A cosa mi riferisco, esattamente? Molti conoscono la storia delle tre porte come i "tre setacci di Socrate", oppure nella forma di proverbio arabo. Ambientazione a parte, sono identici e per rispetto doveroso verso il grande filosofo riporto la "sua" versione. Per amore della comunicazione etica occorre premettere che, come molti sanno, il grande Socrate non scrisse mai neppure una sola parola di suo pugno e che tutto quanto conosciamo del suo pensiero e della sua vita è una ricostruzione di altri filosofi, in particolare di Platone e di Aristofane.
Nel caso della storia sopra menzionata dei tre setacci, non si tratta neppure di una loro cronaca, ma di un brano estratto dall'autobiografia di Millman, "Way of the peaceful warrior", del 1980. Premesso ciò, il valore dello strumento etico non viene assolutamente meno e quindi ecco la storia, così come ci viene raccontata.
Socrate aveva una reputazione di grande saggezza. Un giorno qualcuno andò a trovarlo e gli disse:
- “sai cosa ho appena sentito sul tuo amico?”
- “Un momento” - rispose Socrate - “Prima che me lo racconti vorrei farti superare una prova, quella dei tre setacci.”
- “I tre setacci?”
- “Prima di raccontare una cosa sugli altri è bene prendersi il tempo di filtrare ciò che si vorrebbe dire. Il primo setaccio è la verità. Hai verificato che quello che mi dirai è vero?”

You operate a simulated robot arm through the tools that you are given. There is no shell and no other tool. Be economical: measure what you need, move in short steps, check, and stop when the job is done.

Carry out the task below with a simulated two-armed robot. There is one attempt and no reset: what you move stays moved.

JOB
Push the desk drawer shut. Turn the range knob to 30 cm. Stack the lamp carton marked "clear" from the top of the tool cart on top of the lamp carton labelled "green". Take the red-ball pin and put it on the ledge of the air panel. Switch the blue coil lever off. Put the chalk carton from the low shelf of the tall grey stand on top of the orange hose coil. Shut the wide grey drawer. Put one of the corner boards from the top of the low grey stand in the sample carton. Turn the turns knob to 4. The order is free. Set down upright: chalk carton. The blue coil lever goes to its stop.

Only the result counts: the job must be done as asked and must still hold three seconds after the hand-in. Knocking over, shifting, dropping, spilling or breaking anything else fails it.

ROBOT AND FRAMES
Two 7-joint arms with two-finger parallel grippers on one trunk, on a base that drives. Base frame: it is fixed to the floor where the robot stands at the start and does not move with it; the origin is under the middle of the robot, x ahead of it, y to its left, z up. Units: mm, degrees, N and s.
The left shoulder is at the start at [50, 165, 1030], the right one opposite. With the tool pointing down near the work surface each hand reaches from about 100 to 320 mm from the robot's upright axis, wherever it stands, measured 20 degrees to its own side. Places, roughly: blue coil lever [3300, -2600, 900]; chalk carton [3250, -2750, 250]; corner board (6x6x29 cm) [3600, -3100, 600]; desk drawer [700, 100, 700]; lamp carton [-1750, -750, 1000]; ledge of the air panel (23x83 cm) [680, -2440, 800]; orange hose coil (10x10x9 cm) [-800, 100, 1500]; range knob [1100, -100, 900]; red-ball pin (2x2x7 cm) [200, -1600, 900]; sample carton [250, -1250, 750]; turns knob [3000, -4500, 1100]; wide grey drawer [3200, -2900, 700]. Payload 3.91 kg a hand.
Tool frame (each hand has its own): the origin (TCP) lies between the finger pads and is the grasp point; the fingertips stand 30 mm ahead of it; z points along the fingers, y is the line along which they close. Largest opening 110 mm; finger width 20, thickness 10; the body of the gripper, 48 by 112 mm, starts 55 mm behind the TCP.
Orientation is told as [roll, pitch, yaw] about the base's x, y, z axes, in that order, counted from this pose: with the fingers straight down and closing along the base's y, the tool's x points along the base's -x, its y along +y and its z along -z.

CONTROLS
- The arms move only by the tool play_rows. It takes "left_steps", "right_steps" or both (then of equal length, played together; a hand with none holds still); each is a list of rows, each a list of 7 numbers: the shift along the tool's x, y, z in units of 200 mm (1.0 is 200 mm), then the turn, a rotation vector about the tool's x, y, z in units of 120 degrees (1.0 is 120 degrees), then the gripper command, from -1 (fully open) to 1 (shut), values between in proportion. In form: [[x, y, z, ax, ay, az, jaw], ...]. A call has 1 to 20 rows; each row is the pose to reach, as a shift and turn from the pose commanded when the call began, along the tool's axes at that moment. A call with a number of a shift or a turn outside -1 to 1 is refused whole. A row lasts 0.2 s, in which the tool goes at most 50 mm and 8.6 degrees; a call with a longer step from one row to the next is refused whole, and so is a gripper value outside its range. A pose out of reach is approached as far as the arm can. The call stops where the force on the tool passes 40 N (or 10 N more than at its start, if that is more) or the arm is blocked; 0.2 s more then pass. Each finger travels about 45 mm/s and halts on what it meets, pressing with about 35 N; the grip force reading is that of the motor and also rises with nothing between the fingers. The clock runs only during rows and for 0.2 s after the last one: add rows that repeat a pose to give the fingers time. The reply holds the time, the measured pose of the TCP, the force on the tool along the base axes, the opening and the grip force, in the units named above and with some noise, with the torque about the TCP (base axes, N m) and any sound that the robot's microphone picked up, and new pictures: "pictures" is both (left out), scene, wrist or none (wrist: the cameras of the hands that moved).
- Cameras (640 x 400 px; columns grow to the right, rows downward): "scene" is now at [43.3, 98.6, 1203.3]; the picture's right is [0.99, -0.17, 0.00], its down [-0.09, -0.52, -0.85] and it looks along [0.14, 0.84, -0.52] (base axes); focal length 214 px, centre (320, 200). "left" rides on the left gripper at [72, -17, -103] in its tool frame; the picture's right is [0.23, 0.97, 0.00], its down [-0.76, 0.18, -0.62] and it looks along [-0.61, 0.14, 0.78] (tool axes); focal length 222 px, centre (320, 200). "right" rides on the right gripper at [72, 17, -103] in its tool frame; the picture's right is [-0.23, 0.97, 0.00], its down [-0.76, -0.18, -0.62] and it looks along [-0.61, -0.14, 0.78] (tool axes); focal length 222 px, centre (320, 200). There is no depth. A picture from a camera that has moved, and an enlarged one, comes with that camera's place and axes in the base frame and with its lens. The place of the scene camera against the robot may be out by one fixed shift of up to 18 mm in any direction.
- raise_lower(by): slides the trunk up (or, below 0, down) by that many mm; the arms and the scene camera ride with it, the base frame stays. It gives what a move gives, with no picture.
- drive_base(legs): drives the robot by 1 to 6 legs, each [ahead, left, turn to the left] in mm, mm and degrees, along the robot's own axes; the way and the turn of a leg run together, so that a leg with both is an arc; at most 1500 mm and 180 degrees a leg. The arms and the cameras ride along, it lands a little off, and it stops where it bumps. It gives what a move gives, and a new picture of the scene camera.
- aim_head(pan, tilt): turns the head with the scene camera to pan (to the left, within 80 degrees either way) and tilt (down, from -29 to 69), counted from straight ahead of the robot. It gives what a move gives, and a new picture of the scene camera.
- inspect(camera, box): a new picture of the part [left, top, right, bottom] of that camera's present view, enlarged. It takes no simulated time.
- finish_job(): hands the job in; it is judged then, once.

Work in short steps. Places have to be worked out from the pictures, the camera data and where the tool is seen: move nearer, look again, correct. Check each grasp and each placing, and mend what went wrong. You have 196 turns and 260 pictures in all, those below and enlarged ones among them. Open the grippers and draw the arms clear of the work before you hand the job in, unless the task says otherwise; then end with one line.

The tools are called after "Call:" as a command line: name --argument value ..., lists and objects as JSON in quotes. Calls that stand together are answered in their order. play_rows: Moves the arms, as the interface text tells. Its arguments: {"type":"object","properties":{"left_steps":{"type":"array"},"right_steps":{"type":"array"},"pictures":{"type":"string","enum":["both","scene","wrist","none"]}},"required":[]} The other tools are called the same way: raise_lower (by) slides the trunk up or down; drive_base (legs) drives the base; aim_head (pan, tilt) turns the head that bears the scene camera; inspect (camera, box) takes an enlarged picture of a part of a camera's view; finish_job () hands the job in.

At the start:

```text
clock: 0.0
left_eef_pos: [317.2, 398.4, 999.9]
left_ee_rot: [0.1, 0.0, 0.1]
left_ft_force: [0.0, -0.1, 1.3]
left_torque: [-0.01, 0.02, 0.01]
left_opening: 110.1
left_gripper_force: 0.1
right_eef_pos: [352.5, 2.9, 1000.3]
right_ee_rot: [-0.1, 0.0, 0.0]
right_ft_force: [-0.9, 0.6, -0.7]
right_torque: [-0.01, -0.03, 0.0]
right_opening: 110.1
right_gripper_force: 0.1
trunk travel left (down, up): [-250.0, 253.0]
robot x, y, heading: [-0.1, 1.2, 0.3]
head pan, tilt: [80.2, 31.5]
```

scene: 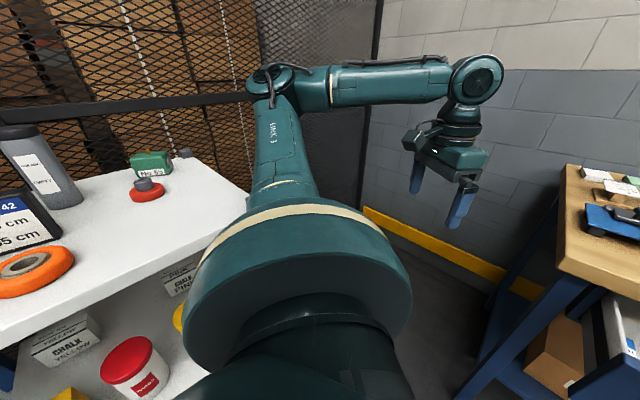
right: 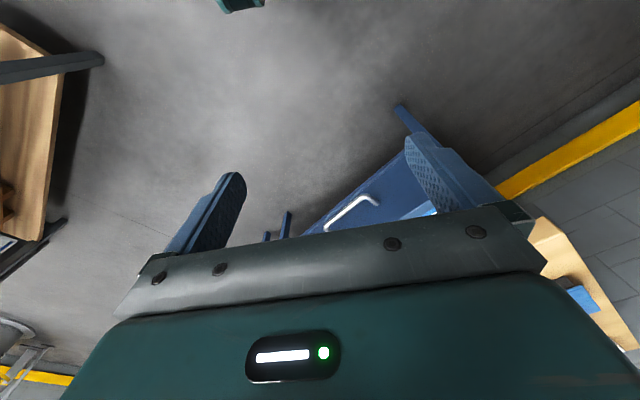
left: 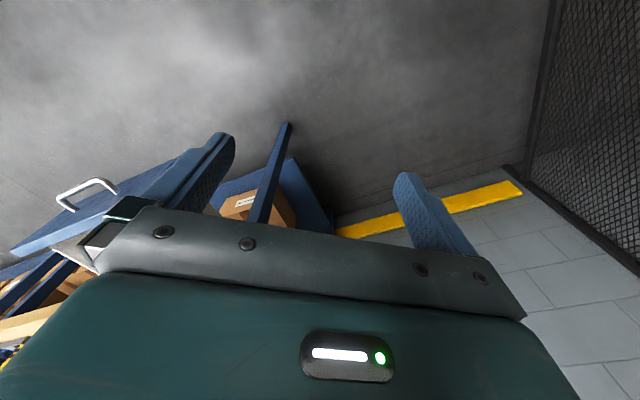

- “No, ne ho sentito solo parlare…”
- “Molto bene. Quindi non sai se è la verità. Continuiamo col secondo setaccio, quello della bontà. Quello che vuoi dirmi sul mio amico è qualcosa di buono?”
- “Ah no al contrario!”
- “Dunque vuoi raccontarmi brutte cose su di lui e non sai nemmeno se sono vere.“
“Forse puoi ancora superare la prova: rimane il terzo setaccio, quello dell'utilità. È utile che io sappia cosa avrebbe fatto questo amico?”
- “Non proprio.”
- “Allora” - concluse Socrate - “quel che volevi raccontarmi non è né vero, né buono, né utile; perché volevi dirmelo?”
Da qui l'esercizio che mi ha divertito: quanta della comunicazione che inonda la nostra vita supera i tre setacci? Una verifica che dovrebbe essere fatta con attenzione quotidiana, visto che «con la lingua cominciano tutte le guerre».

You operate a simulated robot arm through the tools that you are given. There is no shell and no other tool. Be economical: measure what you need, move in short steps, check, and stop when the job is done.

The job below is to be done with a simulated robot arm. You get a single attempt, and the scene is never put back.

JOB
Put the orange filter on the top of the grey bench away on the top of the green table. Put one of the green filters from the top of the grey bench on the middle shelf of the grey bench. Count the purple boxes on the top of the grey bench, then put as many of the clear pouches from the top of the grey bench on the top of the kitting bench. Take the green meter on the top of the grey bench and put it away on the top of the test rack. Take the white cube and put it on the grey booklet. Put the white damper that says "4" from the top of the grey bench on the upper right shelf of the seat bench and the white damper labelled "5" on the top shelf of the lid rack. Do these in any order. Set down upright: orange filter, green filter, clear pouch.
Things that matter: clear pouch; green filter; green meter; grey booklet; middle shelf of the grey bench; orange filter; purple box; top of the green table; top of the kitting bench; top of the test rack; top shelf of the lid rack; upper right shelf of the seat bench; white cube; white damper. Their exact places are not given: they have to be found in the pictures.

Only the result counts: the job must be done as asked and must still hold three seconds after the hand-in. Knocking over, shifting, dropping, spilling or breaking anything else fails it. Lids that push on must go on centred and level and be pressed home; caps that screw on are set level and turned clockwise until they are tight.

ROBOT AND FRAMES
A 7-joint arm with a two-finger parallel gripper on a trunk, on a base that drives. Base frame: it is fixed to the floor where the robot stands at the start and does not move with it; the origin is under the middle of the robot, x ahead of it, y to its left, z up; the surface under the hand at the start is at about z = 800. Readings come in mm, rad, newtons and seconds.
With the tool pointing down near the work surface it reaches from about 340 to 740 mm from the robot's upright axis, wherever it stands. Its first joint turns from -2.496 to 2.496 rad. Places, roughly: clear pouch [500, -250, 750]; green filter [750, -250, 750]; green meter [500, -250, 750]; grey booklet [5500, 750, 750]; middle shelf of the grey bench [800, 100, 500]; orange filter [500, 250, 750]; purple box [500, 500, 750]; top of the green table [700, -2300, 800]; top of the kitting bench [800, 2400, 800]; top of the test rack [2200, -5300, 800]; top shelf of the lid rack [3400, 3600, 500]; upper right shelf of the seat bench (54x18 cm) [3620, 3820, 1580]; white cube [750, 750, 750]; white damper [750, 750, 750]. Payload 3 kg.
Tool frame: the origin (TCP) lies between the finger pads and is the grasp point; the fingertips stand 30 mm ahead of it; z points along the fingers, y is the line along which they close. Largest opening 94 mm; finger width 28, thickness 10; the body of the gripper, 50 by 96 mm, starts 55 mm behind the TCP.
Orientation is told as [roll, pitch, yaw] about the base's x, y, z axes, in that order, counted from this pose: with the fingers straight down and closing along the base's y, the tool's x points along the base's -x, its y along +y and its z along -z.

Ho preso diversi articoli dalla stampa, da internet e dalla radio; ho analizzato post e twitt di diverso genere, e sono arrivato ad una mia personalissima conclusione: credo fortemente che la maggior parte di politici, giornalisti, opinionisti, influencer, ma anche di persone comuni, se venisse applicato il metodo dei setacci sarebbe costretta a vivere una vita di perfetto silenzio. Che mondo sorprendentemente diverso potrebbe essere il nostro, senza il frastuono di voci inutili che strillano contenuti privi di ogni speranza di passare i tre setacci!
Non significherebbe togliere la parola ma depurarla, come si fa con l’acqua per renderla potabile.
Oggi abbiamo potenti “acquedotti” mediatici che trasportano molto spesso una parola avvelenata, contaminata, pericolosa; senza alcun filtro, senza cura per gli effetti negativi che potrebbe avere sulla salute mentale, fisica ed economica di tante persone.
È persino banale chiederlo, ma non sarebbe più bello vivere in un mondo in cui la comunicazione è utilizzata per costruire, per aggiungere valore, anziché dubbi, dolore e negatività?
Per fare "accadere" questo mondo è sufficiente che ognuno di noi inizi ad assumersi una personale responsabilità etica nel comunicare. A far passare i propri messaggi quotidiani attraverso i tre setacci.